Em seu voto, afirma que “o jornalista não requer qualificações profissionais específicas, indispensáveis à proteção da coletividade, diferentemente das profissões técnicas (a de Engenharia, por exemplo), em que o profissional que não tenha cumprido os requisitos do curso superior pode vir a colocar em risco a vida de pessoas”.

Na ação, o MPF alegou que as pessoas que não têm diploma podem ser multadas e até mesmo presas quando exercem a profissão. “Para isto, basta que tais jornalistas sejam alvo de denúncia por parte de algum desafeto ou, simplesmente, recebam visita fiscalizatória de membro do sindicato dos jornalistas ou fiscal da Delegacia Regional do Trabalho”.

Veja decisão da juíza

Poder Judiciário

Justiça Federal

16º Vara Cível Federal / São Paulo

Processo nº 2001.61.00.025946-3 (Pedido de antecipação de tutela)

Conclusão

Aos 17 de outubro de 2001, faço conclusão destes autos à MM. Juíza Federal Substituta, Doutora Carla Abrantkoski Rister.

Vistos, em sede de tutela antecipada.

Trata-se de Ação Civil Pública com pedido de tutela antecipada, em que o autor, Ministério Público Federal, requer a medida antecipatória, com abrangência nacional, para o fim de que seja determinado à Ré União Federal a não mais registrar ou fornecer qualquer número de inscrição no Ministério do Trabalho para os diplomados em jornalismo, informando aos interessados a desnecessidade do registro e inscrição para o exercício da profissão de jornalista, bem assim que seja obrigada a União Federal a não mais executar fiscalização sobre o exercício da profissão de jornalista por profissionais desprovidos de grau de curso universitário de jornalismo, bem como a não mais exarar os autos de infração correspondentes.

Nesse diapasão, requer ainda que sejam declarados nulos todos os autos de infração lavrados por Auditores-Fiscais do Trabalho, em fase de execução ou não, contra indivíduos em razão da prática do jornalismo sem o correspondente diploma e expedição de ofícios aos Tribunais de Justiça dos Estados da Federação, para ciência da decisão.

Sustenta o autor que o Decreto Lei nº 972, de 17 de outubro de 1969, que estabelece a obrigatoriedade do registro do profissional perante o Ministério Público do Trabalho para o exercício da profissão de jornalista, registro este que somente é concedido mediante a apresentação de diploma de curso superior de jornalismo, nos termos do art. 4º inciso V, do referido Decreto Lei, não foi recepcionado pela Constituição Federal de 1.998. Segundo a argumentação exposta, a regra é a liberdade de profissão nos termos do art. 5º inciso XII, da C.F., sendo vedado ao legislador infraconstitucional impor restrições indevidas ou irrazoáveis, como ocorreria no presente caso.

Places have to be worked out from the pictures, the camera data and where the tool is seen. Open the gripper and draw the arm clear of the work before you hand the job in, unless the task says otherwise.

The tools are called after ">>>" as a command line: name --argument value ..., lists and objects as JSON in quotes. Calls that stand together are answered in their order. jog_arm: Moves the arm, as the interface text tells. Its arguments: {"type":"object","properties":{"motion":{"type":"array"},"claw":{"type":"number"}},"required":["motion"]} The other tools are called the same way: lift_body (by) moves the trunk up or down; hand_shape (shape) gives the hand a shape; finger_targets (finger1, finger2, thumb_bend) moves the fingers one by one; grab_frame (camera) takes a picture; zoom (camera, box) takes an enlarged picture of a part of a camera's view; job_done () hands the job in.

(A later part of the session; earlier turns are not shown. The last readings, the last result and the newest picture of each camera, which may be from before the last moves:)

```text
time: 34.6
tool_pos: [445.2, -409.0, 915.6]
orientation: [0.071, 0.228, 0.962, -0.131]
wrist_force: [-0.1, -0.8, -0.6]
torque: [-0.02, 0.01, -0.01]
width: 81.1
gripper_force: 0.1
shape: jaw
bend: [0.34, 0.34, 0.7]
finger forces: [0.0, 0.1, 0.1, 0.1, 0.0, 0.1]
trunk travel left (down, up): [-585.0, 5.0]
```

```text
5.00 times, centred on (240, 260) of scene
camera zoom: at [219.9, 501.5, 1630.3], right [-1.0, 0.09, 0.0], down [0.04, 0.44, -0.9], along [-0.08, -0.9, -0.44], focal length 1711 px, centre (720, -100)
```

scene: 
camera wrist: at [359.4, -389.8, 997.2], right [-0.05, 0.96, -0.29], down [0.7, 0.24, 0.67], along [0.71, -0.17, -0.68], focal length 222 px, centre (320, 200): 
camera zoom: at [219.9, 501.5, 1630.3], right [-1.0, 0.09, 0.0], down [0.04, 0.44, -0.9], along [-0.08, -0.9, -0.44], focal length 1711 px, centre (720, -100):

Ademais, estaria a haver ofensa ao art. 13 da Convenção Americana de Direitos Humanos, ratificada pelo Brasil em 1992, que garante a liberdade de pensamento e de expressão.

Decido.

Revela-se presente e verossimilhança das alegações do autor.

A Constituição Federal de 1988 assegurou a liberdade do exercício de qualquer trabalho, ofício ou profissão, no inciso XIII do art. 5º, atendidas as qualificações profissionais que a lei estabelecer. Tenho que tal dispositivo deve ser interpretado de maneira consentânea com outros dispositivos constitucionais, consagradores de liberdades individuais, dentro de uma interpretação sistemática do texto constitucional. Antes, porém, necessário trazer o entendimento de José Afonso da Silva sobre o tema:

“O princípio é o da liberdade reconhecida. No entanto, a Constituição ressalva, quanto a escolha a exercício de ofício e profissão, que ela fica sujeita à observância das “qualificações profissionais que a lei exigir”. Há, de fato, ofícios e profissões que dependem de capacidade especial, de certa formação técnica, científica e cultural. Compete privativamente à União legislar sobre condições para o exercício da profissão (art. 22, XVI). Só lei federal pode definir se qualificações profissionais requeridas para o exercício das profissões.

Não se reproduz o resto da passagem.